The most successful by far because of the grace of his sheer talent despite the bar set in front of him by Jeff Dunham is Paul Zerdin who, like Dunham’s Walter, brought out his own puppet Sam who gave one of the audience members a little bit of a scolding. However after playing down his ventriloquism skills, Zerdin’s parlay of throwing his voice and later placing a volunteer with an actual dummy mask on worked exceptionally well.
Bret Ernst, known for his partake in Vince Vaughn’s Wild West Comedy Tour, highlighted the perceptions of “guidoism” with a bit of naughty structure specifically in terms of technique. Funny but squirming movement persisted amongst the audience yet women especially two in the back near your narrator especially loved it. Bill Burr, despite his own disclaimer, approached sexual idealism from a little more agressive point of view especially in terms of the yelling/argument dynamic between man and woman. However, his persistent parallels between a stand-up air conditioner perched just beyond the stage and his subject matter also gave a perspective of random thinking.

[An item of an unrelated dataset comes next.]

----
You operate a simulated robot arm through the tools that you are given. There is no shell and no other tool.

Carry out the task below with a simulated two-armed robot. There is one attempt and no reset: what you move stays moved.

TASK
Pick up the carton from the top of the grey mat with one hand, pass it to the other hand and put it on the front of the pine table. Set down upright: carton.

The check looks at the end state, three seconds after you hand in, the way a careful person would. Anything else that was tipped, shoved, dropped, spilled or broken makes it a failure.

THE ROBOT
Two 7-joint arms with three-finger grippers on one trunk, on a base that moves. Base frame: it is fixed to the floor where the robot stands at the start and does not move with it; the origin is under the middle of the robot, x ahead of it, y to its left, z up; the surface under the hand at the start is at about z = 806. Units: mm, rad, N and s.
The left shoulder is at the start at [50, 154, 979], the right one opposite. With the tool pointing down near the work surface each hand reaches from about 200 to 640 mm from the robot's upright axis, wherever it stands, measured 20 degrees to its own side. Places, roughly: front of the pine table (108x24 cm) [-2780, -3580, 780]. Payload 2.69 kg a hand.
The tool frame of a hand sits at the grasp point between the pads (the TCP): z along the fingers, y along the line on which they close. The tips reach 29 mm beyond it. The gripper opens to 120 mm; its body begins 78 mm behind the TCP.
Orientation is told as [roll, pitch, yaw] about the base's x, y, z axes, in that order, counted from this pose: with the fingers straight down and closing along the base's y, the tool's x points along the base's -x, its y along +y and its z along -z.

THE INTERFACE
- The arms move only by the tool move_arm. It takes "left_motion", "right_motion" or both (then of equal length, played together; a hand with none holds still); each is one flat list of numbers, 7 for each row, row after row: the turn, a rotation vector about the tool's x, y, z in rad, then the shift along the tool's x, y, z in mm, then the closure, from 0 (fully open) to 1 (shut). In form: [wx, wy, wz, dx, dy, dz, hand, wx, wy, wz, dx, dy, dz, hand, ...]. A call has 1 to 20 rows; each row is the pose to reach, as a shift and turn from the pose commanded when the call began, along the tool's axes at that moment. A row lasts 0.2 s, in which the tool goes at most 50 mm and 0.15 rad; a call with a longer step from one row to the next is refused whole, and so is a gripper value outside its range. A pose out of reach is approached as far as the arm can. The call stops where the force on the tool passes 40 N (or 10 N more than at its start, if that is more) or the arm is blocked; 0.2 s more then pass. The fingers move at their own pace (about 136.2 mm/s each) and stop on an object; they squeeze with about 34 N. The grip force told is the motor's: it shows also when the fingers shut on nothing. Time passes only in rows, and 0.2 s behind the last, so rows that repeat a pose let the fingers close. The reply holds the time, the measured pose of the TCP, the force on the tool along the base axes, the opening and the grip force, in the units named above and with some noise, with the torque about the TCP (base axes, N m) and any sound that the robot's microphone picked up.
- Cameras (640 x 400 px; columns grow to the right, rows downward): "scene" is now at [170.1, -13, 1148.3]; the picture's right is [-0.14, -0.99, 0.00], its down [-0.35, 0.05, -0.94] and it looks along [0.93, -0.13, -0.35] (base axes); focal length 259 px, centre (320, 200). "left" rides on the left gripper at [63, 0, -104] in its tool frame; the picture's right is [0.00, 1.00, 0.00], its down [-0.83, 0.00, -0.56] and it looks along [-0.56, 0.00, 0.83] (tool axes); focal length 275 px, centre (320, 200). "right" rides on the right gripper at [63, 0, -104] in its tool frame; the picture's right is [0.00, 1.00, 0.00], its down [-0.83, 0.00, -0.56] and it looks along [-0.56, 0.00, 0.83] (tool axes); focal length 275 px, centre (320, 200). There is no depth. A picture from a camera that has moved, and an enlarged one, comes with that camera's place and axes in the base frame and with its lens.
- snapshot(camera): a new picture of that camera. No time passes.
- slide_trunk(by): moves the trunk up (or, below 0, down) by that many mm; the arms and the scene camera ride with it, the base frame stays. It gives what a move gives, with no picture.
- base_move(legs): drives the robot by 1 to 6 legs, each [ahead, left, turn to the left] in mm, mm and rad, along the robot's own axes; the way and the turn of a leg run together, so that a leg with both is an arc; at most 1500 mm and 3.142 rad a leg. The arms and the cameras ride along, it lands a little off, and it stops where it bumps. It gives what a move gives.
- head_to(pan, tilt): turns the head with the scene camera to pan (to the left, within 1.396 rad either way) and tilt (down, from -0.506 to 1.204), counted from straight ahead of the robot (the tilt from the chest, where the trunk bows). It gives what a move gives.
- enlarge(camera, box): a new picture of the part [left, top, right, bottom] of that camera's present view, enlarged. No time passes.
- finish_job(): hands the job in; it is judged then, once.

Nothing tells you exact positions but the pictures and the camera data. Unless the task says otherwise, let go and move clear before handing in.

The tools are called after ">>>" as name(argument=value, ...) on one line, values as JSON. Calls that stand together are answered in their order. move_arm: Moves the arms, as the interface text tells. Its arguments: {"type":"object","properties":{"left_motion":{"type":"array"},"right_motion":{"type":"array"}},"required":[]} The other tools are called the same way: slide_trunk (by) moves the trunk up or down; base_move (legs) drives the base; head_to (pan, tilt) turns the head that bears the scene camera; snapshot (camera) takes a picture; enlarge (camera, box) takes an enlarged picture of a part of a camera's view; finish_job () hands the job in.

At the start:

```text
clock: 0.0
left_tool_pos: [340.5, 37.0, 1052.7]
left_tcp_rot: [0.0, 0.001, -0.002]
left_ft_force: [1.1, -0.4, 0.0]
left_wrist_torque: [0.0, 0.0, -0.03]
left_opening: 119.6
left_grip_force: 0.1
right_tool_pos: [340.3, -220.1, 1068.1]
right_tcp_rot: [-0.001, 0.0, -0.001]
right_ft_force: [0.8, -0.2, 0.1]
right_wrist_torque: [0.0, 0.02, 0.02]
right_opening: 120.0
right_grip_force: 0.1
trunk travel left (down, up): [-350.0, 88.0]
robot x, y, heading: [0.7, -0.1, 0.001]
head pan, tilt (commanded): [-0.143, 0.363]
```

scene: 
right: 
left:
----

Two others from the “Best Of” line-up allowed for some intrepid thoughts. Glenn Wool, with a bit of the mannerisms of Bobcat Goldthwait combined with the political tactics of a sober Dude, drove the audience with thinking specifically with a slightly stoned-graced proliferation that was both thought out but precariously funny. Bonnie McFarlane, with her subtle “Reality Bites” situated humor (like the earlier Mary-Ellen Hooper) understands that the perception of ladies and mothers in comedy walks a thinner line than men (because of society’s changing perception of gender roles) thus making for a clever intellectualization of progressions.
“An Afternoon With Kevin Smith”, an outlay of the industry-specific conference of the festival, shows the following that this once-independent director has curtailed over the years. From his own words, this is the side of his fame he enjoys the most because, despite his lack of comic approach, his ideas and forthright opinions seem to interrelate just that, which is an odd progression. Like John Leguizamo, who has found a similar ideal but had always created an idea of a one-man show as a structure, Smith simply talks about his life which many people still find infinitely interesting even if he really doesn’t. The ballroom, in which the discussion was held, was packed beyond the gills.
After the Southwest Airlines debacle in which he famously swore off airplanes after getting in a PR war which undecidedly played into the release of his last film “Cop Out” starring Bruce Willis, Smith related another progression which had just happened that morning. He had taken to driving everywhere in a “Rock N’ Roll” bus as he calls it (which is more akin to one of the party shuttle buses). In crossing the border to go to Montreal, he and his crew got stopped and he was placed under arrest in his pajamas. While known as a celebrity pot smoker, he nonetheless said that he wasn’t carrying any since he “loves Canada too much” and didn’t want to get in trouble. The cops eventually let him go but something must have set them off. Smith was also very honest in his perception of being scared though this brush with the law will probably never make it to print in the newspapers because of the play-down factor.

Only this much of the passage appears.